San Francisco – Now we know why Paul Molitor changed his mind about starting Ervin Santana in Seattle on Thursday: He wanted Santana's bat in the lineup against the Giants on Friday.

With the bases loaded and the Giants outfield playing shallow to prevent any bloop hits, Santana punched a Matt Moore fastball to right-center field, inches out of reach for a sliding Denard Span. The blow cleared the bases, put smiles on the faces of his teammates and, supported by Santana's just-as-impressive pitching, carried the Twins to a 4-0 victory, their fifth in eight games on this 10-game road trip.

"I was just trying to make good contact," Santana said modestly.

OK, but what were you thinking when the ball left your bat? "Double," he deadpanned.

It's not often a pitcher can totally dominate a lineup, limit them to four hits, throw an astonishing 91 pitches to do it — and then care more about his hitting. But Santana (8-3), after throwing his third shutout of 2017, had never had a hit in his three years with the Twins.

Santana had joked before the game about his intention to become the first Twins pitcher in 45 years to hit a home run, but his fourth-inning fly fell about 50 feet short of accomplishing that. His feat was no less extraordinary, though. The last Twins pitcher to drive in three runs in a game was Luis Tiant against Milwaukee on May 28, 1970, three years before the AL adopted the designated hitter.

Since interleague play began in 1997, forcing AL pitchers to bat in the handful of games played in NL parks, only three other AL pitchers have driven in three runs in a game: Baltimore's Mike Mussina in 1999, Seattle's Felix Hernandez in 2008 (a grand slam off Johan Santana) and Kansas City's Chris Young in 2015.

Considering that Santana had only three RBI in his previous 13 seasons combined, the historic inning looked like it would fizzle when Moore walked Jason Castro to load the bases and bring up a .118 career hitter. Robbie Grossman had led off the inning with a single and Max Kepler walked, but Moore retired Eduardo Escobar and Byron Buxton on popups.

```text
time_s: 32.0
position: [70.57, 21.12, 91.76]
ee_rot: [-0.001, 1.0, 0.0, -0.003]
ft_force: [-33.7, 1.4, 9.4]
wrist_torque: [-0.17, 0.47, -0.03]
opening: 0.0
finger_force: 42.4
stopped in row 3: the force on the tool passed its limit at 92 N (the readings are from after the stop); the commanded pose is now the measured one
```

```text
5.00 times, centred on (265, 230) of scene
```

Santana wasted no time swinging the bat, taking a cut at a 91-mile-per-hour fastball. "Fastball swinging, that was it," he said. "Make good contact and see what happens."

He lofted what would probably be a fly out for a position player. But Span in center and Hunter Pence in right were playing a few dozen feet in front of their normal positions.

"I'm a pitcher," Santana said with a smile. "I would probably do the same thing."

Span made a sliding attempt at the ball, but it glanced off his glove, allowing all three runners to score and Santana to jog easily to second base, the 12th hit and third double of his career. The Twins dugout erupted at the unexpected contribution from one of their most popular teammates.

The truth is, though, Santana pitched so well, his hitting heroics weren't necessary. Brian Dozier singled in Byron Buxton an inning before Santana's hit, and that was all the 34-year-old righthander would need.

Santana, coming off his worst outing of the season Saturday, simply dominated the Giants, a team he had never faced. San Francisco's lone threat — a leadoff triple by Aaron Hill in the third inning — was defused with four pitches: Santana got Austin Slater on a routine grounder to Joe Mauer at first, retired Moore on a swinging bunt that stopped on the foul line and ended the inning by getting Span to bounce out to Mauer.